The commonly used performance evaluation indexes for target detection include Precision, Recall, F1-score, average precision (AP), which are defined in Formulas (3)-(6). Specifically, Precision describes the ratio of all correctly predicted objects to all predicted objects, and measures the precision of the network model. Recall is defined as the ratio of all correctly predicted objects to all objects that should be predicted, measuring the recall rate of the network model. The F1 score is the harmonic mean of Precision and Recall. AP is the Precision-Recall curve, which takes Precision as the vertical axis and Recall as the horizontal axis.

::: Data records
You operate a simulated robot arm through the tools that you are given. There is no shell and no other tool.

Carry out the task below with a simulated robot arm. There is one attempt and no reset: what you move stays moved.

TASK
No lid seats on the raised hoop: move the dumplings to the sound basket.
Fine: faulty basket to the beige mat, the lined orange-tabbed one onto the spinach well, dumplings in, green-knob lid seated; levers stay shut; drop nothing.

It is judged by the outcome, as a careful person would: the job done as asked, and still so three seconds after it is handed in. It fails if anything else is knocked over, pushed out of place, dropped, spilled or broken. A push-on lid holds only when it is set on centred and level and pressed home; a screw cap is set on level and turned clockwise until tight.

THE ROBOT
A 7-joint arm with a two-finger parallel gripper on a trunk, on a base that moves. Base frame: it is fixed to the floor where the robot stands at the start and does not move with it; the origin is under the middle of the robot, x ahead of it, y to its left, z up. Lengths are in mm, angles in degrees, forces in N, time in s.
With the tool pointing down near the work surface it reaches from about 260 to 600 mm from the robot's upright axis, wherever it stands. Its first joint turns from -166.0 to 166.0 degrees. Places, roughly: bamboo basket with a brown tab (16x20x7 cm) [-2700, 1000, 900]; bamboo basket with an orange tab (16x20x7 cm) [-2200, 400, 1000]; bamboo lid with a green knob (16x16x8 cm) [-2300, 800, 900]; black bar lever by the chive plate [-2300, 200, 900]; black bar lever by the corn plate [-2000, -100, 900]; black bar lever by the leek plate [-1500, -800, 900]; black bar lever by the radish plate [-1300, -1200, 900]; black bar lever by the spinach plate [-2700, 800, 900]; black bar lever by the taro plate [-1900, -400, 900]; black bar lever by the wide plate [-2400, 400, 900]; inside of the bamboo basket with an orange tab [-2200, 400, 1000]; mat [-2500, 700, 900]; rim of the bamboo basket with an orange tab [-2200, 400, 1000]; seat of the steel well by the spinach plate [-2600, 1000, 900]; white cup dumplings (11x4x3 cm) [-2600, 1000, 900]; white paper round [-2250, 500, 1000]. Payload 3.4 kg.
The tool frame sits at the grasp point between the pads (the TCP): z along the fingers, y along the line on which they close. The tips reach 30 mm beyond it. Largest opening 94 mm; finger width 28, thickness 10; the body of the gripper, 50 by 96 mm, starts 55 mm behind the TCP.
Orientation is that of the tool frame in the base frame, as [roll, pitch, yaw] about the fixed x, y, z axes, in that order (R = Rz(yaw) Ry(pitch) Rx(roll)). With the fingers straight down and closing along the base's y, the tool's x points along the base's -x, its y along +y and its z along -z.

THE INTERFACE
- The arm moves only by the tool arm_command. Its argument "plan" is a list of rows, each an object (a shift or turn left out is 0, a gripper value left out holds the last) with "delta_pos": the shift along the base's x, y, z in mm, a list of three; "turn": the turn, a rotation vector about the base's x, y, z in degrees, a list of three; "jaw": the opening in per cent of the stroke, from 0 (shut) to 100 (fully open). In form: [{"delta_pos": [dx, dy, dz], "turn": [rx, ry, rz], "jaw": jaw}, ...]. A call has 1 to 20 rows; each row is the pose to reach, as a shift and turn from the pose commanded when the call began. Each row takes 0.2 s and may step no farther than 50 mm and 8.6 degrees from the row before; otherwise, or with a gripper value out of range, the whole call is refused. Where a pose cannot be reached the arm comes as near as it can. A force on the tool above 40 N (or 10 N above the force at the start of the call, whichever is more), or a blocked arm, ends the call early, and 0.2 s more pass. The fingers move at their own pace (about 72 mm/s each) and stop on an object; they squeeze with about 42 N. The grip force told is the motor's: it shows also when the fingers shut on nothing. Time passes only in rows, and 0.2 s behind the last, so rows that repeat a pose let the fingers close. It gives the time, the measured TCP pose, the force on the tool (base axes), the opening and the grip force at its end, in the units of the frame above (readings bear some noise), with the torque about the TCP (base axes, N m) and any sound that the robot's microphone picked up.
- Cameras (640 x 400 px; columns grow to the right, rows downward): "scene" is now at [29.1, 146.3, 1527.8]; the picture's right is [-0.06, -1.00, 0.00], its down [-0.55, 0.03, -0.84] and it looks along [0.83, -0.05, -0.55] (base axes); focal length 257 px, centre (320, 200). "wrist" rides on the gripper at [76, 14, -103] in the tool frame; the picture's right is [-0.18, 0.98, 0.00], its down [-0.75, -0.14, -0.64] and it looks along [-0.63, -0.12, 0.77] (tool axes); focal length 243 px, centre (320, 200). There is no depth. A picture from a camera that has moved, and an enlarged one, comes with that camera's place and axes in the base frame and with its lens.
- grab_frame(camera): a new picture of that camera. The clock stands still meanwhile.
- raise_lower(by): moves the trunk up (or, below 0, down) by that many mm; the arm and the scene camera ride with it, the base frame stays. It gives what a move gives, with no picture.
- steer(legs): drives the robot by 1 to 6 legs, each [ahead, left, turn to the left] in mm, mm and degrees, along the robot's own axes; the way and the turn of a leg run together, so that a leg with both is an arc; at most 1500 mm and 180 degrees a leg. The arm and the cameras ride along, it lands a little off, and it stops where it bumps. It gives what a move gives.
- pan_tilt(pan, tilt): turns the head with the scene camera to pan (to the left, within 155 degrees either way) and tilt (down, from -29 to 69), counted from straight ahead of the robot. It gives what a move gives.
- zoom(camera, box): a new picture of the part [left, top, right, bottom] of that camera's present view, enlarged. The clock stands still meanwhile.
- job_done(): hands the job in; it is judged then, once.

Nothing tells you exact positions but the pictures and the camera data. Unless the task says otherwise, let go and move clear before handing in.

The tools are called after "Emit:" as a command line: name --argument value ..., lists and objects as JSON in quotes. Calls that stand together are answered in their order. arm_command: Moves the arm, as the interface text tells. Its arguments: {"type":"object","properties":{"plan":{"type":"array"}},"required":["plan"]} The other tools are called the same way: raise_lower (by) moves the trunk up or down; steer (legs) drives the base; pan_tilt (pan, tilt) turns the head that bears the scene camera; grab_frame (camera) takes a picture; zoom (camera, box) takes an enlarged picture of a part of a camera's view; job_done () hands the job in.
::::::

| \[\begin{align} & \mathit{Precision} = \frac{TP}{TP + FP} \tag{3} \\ & \mathit{Recall} = \frac{TP}{TP + FN} \tag{4} \\ & \mathit{F1} - \mathit{score} = \frac{2 \mathit{Precision} \cdot \mathit{Recall}} {\mathit{Precision} + \mathit{Recall}} \tag{5} \\ & AP = \int_0^1 P(R) dR \tag{6} \end{align}\] |
3.3 Experimental Results and Analysis
3.3.1 Comparison of Different Network Models
In order to verify the performance of the proposed model and evaluate its effectiveness in vibration dampers detection, comparative experiments are performed on the proposed model and the mainstream target detection network models (Faster R-CNN, SSD, YOLOv3, YOLOv4, YOLOv4-tiny, YOLOv5s, and YOLOx). For fair comparison, all the network models are trained and then tested on the Damper dataset, the experimental effects of vibration dampers detection are list in Table 1.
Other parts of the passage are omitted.